§ **WHAT TO WORK ON**
Quote the material below exactly as written, from the first line to the line that holds "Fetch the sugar", endpoints included.

§ **GIVEN MATERIAL**
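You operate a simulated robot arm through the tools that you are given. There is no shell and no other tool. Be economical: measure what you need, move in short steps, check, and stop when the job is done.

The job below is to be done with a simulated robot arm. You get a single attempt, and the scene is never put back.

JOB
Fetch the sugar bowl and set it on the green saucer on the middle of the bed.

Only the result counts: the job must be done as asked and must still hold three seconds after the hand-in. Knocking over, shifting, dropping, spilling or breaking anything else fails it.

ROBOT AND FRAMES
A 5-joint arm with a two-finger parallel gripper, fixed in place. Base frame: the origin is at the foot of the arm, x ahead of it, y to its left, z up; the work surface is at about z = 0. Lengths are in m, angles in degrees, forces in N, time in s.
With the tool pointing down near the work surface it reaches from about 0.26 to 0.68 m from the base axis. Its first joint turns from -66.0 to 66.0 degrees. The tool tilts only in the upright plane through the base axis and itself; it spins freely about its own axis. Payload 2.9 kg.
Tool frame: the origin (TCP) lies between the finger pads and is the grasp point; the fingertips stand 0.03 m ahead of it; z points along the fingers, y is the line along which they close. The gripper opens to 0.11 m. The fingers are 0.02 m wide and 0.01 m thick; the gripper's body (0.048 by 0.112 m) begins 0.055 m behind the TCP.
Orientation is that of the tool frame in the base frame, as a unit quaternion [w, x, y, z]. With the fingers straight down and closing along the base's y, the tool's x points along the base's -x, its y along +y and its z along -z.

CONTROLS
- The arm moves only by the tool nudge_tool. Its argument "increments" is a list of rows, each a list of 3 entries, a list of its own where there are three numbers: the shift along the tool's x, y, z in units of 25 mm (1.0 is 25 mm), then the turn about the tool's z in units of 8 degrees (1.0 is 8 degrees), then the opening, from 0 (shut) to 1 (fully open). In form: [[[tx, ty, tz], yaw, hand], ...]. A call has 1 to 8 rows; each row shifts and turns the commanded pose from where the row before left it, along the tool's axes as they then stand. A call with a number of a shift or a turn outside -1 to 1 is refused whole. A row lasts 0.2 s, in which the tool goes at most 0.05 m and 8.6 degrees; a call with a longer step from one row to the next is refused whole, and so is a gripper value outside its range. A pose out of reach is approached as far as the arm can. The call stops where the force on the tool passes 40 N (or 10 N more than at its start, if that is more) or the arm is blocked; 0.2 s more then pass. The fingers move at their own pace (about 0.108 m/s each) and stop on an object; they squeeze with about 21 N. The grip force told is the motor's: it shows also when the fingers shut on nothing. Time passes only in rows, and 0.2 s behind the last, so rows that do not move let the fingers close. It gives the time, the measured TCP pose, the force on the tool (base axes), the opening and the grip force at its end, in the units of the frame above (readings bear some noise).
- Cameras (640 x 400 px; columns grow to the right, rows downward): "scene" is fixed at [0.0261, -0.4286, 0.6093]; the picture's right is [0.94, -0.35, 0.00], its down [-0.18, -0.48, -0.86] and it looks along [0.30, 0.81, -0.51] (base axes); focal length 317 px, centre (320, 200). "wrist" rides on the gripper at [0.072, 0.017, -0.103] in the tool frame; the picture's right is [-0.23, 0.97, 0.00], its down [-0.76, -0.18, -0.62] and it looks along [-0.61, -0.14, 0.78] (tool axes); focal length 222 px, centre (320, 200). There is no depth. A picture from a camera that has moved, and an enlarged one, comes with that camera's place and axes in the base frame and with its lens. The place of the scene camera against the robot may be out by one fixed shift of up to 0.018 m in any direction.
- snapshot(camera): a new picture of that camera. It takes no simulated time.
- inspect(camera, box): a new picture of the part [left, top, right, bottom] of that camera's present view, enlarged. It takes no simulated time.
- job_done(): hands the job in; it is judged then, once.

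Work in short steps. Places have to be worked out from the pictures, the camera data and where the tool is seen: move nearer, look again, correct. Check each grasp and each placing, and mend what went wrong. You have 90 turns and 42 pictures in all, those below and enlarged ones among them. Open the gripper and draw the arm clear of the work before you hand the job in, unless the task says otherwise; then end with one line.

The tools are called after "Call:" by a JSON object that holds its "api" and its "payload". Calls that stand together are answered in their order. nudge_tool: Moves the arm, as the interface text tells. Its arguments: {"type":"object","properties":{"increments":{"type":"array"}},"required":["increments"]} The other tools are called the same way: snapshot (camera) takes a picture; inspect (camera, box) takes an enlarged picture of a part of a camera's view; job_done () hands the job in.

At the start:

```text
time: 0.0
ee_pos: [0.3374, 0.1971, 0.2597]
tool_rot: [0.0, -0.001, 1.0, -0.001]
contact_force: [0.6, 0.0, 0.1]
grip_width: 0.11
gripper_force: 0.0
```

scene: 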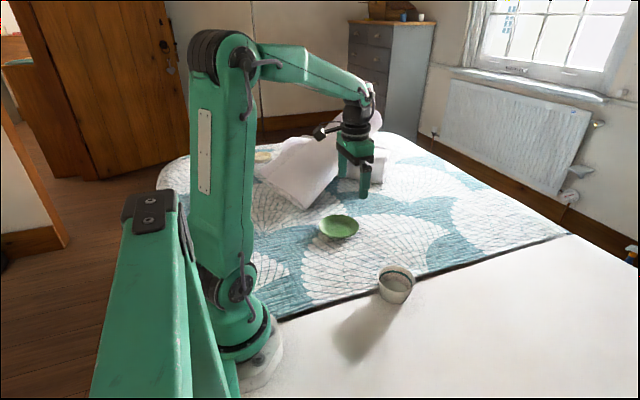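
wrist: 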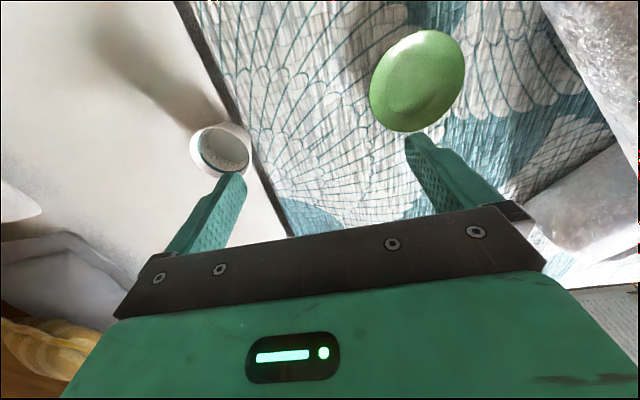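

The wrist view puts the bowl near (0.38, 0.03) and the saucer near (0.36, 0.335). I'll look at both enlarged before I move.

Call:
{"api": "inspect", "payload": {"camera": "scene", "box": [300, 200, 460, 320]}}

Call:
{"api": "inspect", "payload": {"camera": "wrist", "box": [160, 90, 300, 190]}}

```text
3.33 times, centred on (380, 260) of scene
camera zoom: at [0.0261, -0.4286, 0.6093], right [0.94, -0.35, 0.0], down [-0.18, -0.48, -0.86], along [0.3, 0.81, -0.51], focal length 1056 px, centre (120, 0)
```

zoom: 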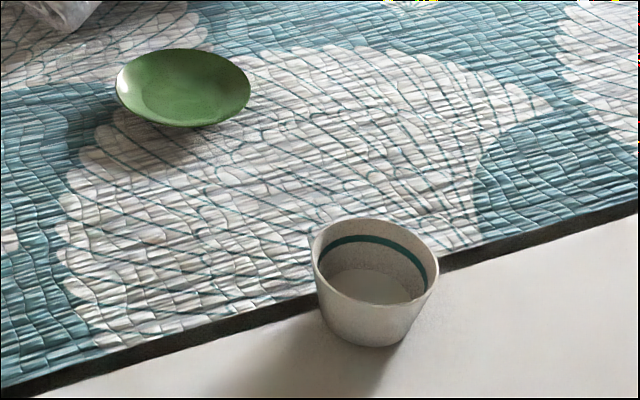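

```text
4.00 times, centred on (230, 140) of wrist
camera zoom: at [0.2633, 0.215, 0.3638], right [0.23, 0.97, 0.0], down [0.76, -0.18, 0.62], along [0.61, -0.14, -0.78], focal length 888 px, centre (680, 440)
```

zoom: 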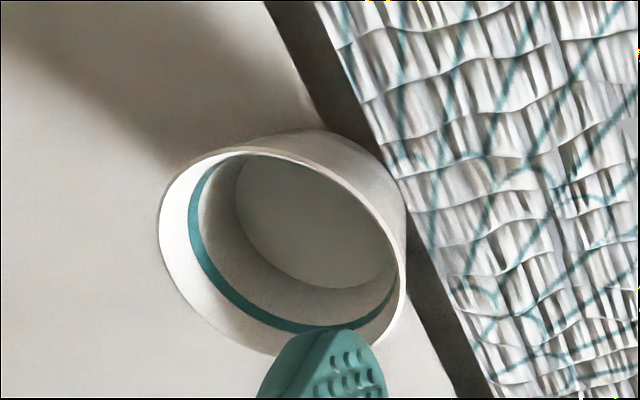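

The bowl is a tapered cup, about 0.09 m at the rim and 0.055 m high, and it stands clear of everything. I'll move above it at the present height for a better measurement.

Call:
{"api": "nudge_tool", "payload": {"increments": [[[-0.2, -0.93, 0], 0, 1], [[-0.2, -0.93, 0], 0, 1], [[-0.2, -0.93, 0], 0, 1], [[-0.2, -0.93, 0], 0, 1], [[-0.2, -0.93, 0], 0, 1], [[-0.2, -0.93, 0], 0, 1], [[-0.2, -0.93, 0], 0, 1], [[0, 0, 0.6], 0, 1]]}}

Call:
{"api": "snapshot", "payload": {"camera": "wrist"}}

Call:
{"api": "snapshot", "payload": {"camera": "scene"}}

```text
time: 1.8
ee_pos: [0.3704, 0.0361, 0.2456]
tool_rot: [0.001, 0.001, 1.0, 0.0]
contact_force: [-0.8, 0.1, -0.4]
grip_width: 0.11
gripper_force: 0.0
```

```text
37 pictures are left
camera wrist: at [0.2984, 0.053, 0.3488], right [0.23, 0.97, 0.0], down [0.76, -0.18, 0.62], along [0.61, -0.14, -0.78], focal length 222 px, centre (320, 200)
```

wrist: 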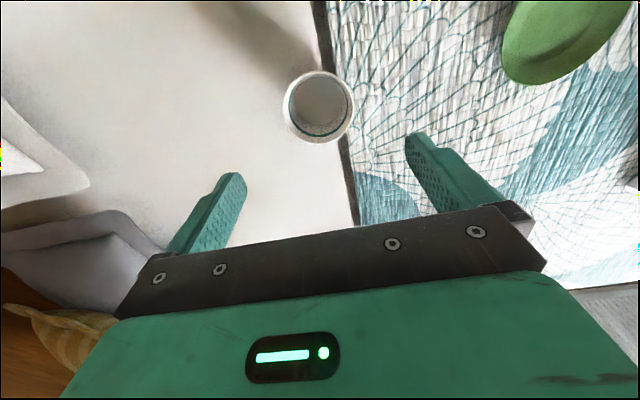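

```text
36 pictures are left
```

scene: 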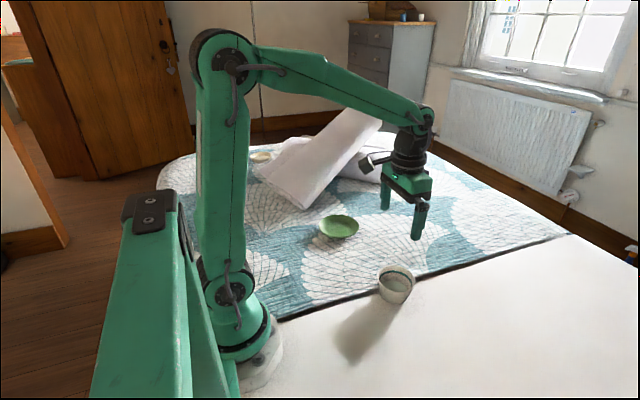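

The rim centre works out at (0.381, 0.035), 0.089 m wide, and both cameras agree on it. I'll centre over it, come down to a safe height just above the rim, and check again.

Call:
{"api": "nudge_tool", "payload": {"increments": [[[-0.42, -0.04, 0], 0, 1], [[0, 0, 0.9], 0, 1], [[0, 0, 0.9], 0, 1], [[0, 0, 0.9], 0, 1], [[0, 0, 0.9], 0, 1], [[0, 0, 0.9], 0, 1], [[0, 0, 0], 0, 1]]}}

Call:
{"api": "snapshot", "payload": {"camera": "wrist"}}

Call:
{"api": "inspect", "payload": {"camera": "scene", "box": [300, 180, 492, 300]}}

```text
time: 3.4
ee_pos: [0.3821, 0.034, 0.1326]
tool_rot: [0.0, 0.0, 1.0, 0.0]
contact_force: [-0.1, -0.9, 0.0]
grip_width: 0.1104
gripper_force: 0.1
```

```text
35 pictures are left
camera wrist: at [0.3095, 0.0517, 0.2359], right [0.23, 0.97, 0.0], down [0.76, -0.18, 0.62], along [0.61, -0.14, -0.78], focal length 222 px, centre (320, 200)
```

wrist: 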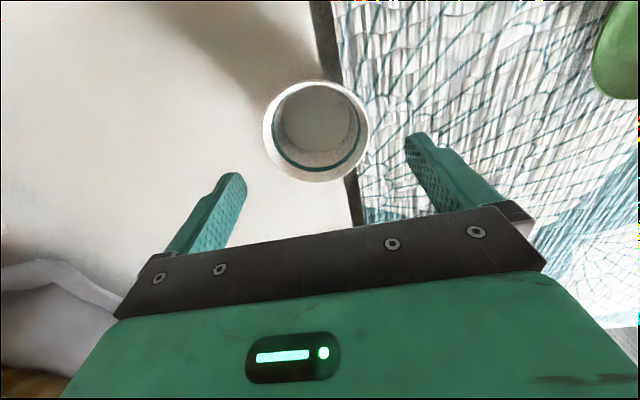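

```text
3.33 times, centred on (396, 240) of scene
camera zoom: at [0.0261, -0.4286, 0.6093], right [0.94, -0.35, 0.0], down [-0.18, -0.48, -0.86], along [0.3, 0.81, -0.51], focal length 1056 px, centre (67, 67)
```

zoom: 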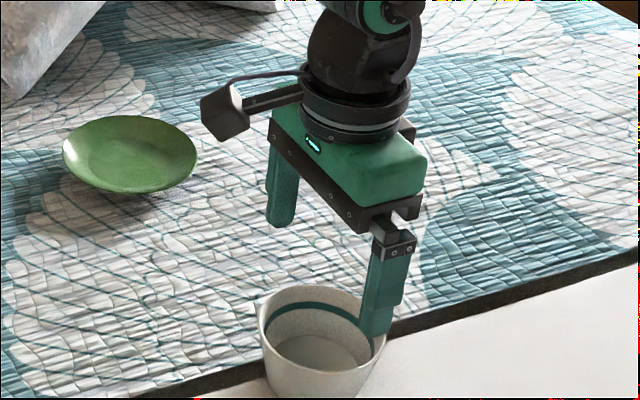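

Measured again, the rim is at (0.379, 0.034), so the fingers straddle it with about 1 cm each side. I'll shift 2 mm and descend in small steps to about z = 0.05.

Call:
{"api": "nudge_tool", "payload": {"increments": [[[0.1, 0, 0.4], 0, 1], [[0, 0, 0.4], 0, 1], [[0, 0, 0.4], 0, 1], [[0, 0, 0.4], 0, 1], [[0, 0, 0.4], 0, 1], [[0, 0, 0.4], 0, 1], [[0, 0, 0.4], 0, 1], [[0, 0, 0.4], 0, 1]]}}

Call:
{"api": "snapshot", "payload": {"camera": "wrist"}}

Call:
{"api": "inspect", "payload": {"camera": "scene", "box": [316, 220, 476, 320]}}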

§ **RESULT**
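You operate a simulated robot arm through the tools that you are given. There is no shell and no other tool. Be economical: measure what you need, move in short steps, check, and stop when the job is done.

The job below is to be done with a simulated robot arm. You get a single attempt, and the scene is never put back.

JOB
Fetch the sugar bowl and set it on the green saucer on the middle of the bed.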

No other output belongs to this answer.